Mar 20, 2017

Get Serious: What's the Role of Happiness in the Workplace?

Posted by Jeannette Cabanis-Brewin | 0 Comments

Implementing project management methodology raises employee satisfaction by a significant percentage

If you haven't looked up from your screen recently ... it's the first day of Spring (or Fall if you are reading this from the Southern hemisphere): the vernal equinox. You may be feeling some spring fever. But if your inability to settle down to work with a sense of wellbeing lasts longer than a few days in spring, that's a problem. And it isn't just a problem for you -- it's a problem for your company and potentially, our whole society.

The University of Oxford's Said Business School released their World Happiness Report today, because not only is it spring, but it is the International Day of Happiness (on a Monday, no less!), a day set aside by the United Nations for people around the globe to step outside the rat race and think about what really contributes to their wellbeing. One of the major categories in the Oxford study is Happiness at Work. Here are a few high points from the study:

  • Work and employment are not only drivers of happiness, but that happiness can itself help to shape job market outcomes, productivity, and even firm performance.
  • Work-life balance comes out as perhaps the strongest workplace driver of an individual’s wellbeing. This turns out to be true across the board, in terms of people’s life and job satisfaction, [and] general happiness.
  • The level of support that a worker receives from his or her fellow workers is very strongly predictive of all four measures of subjective wellbeing.
  • Managers and professional workers are the happiest people on earth.

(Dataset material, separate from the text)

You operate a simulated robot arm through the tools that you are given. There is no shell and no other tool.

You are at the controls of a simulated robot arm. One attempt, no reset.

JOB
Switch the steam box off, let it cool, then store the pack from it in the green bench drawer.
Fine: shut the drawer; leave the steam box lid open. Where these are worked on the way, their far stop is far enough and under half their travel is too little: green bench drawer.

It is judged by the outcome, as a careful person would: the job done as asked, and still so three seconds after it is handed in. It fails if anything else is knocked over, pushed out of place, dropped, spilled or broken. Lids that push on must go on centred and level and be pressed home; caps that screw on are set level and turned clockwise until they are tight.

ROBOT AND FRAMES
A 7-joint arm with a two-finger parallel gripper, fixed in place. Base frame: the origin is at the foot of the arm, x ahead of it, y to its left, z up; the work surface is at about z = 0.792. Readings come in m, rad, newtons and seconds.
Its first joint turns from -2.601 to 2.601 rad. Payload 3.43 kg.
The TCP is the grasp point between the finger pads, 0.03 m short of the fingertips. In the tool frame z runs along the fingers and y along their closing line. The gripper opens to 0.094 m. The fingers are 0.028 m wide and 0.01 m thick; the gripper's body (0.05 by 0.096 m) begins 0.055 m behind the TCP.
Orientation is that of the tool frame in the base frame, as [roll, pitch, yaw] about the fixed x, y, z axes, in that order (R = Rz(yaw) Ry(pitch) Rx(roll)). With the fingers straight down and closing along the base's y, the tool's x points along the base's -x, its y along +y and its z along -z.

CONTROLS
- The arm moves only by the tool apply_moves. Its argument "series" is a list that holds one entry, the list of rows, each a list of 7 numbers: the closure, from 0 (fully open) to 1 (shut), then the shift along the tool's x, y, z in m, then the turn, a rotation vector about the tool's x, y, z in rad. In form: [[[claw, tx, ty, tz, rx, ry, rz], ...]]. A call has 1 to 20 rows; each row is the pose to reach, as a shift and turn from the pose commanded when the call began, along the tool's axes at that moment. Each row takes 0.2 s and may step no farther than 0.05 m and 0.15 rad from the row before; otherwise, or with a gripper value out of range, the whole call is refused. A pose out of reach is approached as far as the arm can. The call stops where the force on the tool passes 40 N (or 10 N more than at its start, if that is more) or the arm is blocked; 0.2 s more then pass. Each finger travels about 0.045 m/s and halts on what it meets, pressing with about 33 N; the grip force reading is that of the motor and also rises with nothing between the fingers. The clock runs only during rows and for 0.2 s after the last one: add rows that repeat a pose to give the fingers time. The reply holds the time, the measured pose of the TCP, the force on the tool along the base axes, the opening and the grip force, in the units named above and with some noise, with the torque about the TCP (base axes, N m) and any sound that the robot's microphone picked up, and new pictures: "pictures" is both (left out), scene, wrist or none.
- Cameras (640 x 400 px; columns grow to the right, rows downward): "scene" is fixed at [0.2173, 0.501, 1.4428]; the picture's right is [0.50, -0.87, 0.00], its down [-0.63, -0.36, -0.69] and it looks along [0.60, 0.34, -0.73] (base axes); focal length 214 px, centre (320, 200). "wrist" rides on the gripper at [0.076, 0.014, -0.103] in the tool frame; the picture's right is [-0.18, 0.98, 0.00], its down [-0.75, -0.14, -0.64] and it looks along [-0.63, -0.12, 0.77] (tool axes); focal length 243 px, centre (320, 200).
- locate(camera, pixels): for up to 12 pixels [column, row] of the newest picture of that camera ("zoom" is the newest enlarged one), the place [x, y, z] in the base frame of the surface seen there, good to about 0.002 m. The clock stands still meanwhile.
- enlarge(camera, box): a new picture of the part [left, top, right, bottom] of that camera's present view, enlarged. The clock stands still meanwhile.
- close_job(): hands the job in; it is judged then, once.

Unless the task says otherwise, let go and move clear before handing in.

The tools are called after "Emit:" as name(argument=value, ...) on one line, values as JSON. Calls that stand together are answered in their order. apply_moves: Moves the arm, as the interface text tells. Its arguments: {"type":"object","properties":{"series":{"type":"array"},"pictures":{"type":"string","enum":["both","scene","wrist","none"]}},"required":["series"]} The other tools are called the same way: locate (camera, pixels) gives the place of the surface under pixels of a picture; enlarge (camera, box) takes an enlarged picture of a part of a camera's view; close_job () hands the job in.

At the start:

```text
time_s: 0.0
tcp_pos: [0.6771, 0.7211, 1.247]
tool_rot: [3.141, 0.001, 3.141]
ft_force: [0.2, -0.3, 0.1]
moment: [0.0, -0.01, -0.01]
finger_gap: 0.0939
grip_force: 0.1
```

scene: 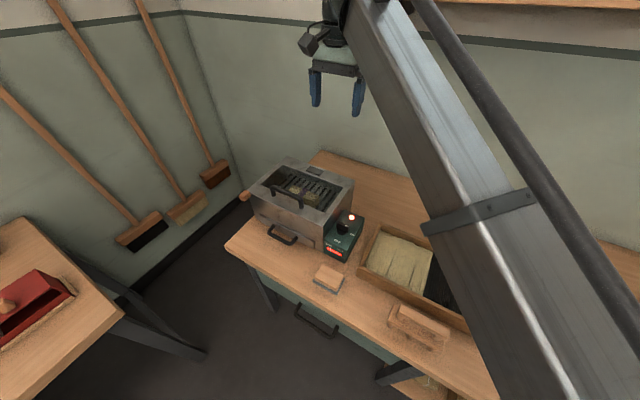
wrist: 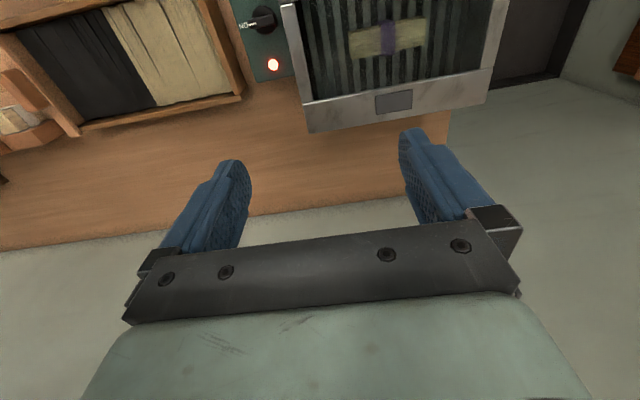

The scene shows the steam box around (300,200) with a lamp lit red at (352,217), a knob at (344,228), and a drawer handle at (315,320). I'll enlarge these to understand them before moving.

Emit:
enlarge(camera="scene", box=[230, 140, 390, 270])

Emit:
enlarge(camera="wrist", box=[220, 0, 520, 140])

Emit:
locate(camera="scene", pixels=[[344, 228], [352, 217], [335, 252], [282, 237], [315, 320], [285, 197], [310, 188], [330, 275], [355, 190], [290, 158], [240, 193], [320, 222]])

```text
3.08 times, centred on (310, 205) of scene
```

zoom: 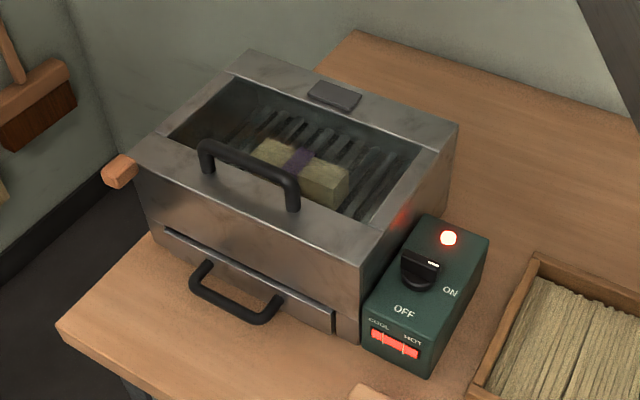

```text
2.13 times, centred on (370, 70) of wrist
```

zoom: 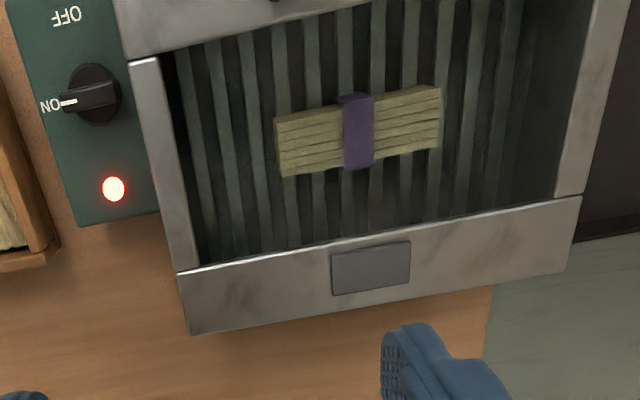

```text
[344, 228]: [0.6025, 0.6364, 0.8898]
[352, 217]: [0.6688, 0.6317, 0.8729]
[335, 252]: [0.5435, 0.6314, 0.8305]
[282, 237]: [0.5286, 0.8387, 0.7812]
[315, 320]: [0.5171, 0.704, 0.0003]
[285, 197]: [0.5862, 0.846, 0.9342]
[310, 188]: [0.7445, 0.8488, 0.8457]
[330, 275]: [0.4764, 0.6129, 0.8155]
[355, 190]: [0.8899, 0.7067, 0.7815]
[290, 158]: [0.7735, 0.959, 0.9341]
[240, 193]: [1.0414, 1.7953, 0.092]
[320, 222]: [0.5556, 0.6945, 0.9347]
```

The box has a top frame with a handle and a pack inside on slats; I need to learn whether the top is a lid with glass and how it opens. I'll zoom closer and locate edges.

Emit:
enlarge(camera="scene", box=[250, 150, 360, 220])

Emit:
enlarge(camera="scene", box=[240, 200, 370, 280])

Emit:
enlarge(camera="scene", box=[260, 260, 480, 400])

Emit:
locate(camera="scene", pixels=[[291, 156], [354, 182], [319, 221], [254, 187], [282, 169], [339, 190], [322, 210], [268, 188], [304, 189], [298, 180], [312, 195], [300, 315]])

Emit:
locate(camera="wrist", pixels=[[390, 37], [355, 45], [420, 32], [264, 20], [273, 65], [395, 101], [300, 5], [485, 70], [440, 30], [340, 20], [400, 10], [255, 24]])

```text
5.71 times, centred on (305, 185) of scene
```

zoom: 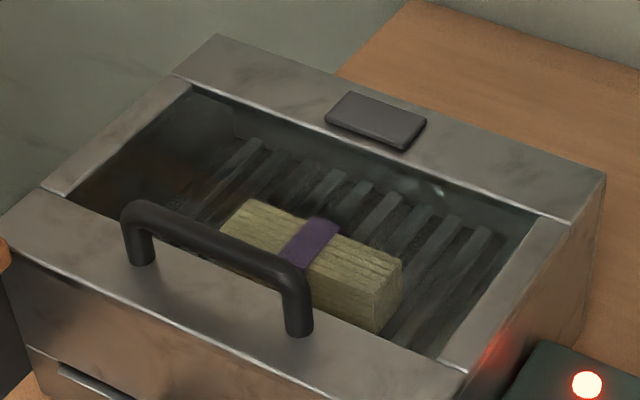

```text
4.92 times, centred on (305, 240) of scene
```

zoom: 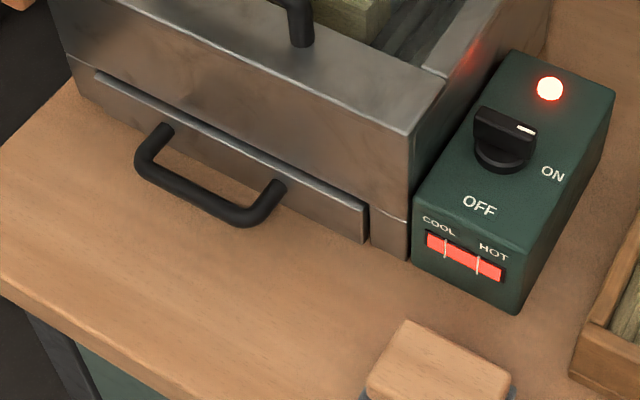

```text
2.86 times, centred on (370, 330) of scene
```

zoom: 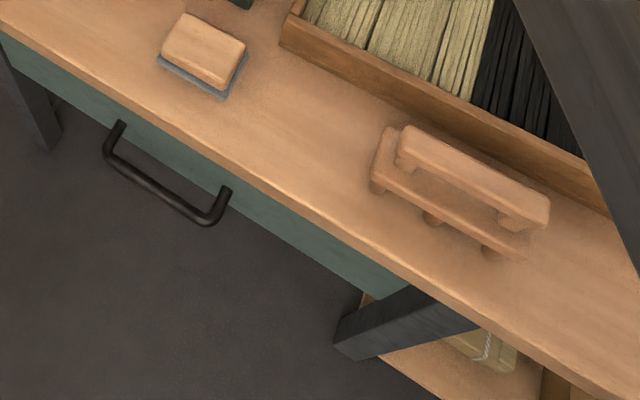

Project leaders who work in teams, and enjoy executive support are, by this research, likely to derive more of a sense of wellbeing from work that many other people. That's something to be happy about. But there is more to this worldwide trend of focusing on happiness (to find out how all this got started, read about Gross National Happiness here) than just something interesting to while away a Monday ... obviously or the likes of Said School of Business would not get involved. In a crowded world, with resource scarcity and a global trend towards slower economic growth, economists are realizing we need to find new ways to measure wealth. GDP is fine, as far as it goes, but it only measures monetary value. And pretty much anyone will tell you, money ain't everything. Here's the Boston Consulting Group chiming in, with a set of measures for sustainable development.

Business, I have found, is a kind of laboratory for systemic social changes. At work we deal with people different from us, and are exposed to ideas we might not have  come across on our own. Already, in companies around the world, the connection between financial success and the impacts our products and policies have on employees and consumers, is being capitalized on, almost in advance of the research supporting these ideas. Luminaries like Nobel Prize-winning economist Joseph Steiglitz have recommended governments adopt "GNH" beside GDP to gain a fuller picture of their countries' progress. The United Arab Emirates has done just that.

We know that measurement is important ... "you can't manage what you don't measure" ... and the flip side to the value of measurement is that if we measure the wrong things, they can take on an inflated importance. The current focus on Benefits Realization, in a way, is related to measuring wellbeing. After years of keeping track of schedules and budgets, we have lifted our eyes from the spreadsheet to ask: Why are we doing this? Project management, in acknowledging the centrality of stakeholder happiness to any definition of success. already is walking a stride ahead. Our own research has shown that implementing project management methodology raises employee satisfaction by a significant percentage. What else can we do to forge a happier world?